Conforme se aproximan las convocatorias electorales reaparecen recurrentemente los discursos falaces y oportunistas sobre el llamado “bipartidismo”. En Norteamérica, por cierto, el término “bipartidismo” tiene una connotación positiva y alude a la voluntad de alcanzar acuerdos sobre cuestiones importantes entre demócratas y republicanos.

Aquí no. En España, generalmente, se utiliza esta expresión en clave peyorativa, bien para deslucir el éxito de los partidos más votados por los ciudadanos, o bien para intentar una identificación imposible por incierta entre los idearios y las políticas de los dos partidos con más apoyos democráticos. Cuando este discurso proviene de una parte de la izquierda, suele buscar la evitación del “voto útil”, o la tendencia lógica a aglutinar los apoyos electorales progresistas en el partido que más capacidades y posibilidades tiene para defender los valores y los propósitos comunes.

Resulta sorprendente que se lleguen a utilizar argumentos de calidad democrática para cuestionar el hecho incuestionable de que unos partidos obtienen más votos que otros. La democracia española no limita la concurrencia electoral a dos partidos y, antes al contrario, en cada elección suelen participan decenas de formaciones políticas. Si unos obtienen más apoyos que otros, no es por un déficit democrático o porque los partidos mayoritarios se adjudiquen a sí mismos la representatividad, sino por la propia voluntad de los ciudadanos expresada en las urnas.

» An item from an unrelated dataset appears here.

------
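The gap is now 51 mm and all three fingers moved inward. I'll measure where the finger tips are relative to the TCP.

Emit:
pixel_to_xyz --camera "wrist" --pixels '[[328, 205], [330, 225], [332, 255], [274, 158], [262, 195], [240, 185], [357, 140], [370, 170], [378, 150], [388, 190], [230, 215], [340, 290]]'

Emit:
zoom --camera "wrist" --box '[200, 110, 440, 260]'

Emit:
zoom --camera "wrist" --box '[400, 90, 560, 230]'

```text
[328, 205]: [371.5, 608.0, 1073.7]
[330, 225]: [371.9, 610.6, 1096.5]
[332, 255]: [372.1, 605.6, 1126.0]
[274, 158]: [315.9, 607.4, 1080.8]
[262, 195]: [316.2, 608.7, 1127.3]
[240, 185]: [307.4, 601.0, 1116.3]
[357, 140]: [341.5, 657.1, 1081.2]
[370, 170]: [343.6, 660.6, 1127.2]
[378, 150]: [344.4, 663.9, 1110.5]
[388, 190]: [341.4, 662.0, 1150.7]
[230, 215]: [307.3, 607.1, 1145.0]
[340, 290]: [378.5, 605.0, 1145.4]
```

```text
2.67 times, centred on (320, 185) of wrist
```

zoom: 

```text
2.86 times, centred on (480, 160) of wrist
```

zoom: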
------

Es cierto que el sistema electoral votado por los ciudadanos y sus representantes en la Constitución y en las leyes prima a las mayorías, pero no es menos cierto que el respeto a la proporcionalidad de los votos es mucho más relevante aquí que en otros países, y que el sistema permite tanto mayorías absolutas como representaciones parlamentarias muy fraccionadas. Además, el sistema vigente no predetermina cuál ha de ser el partido más votado en la izquierda o en la derecha. Son los votantes los que toman esa decisión.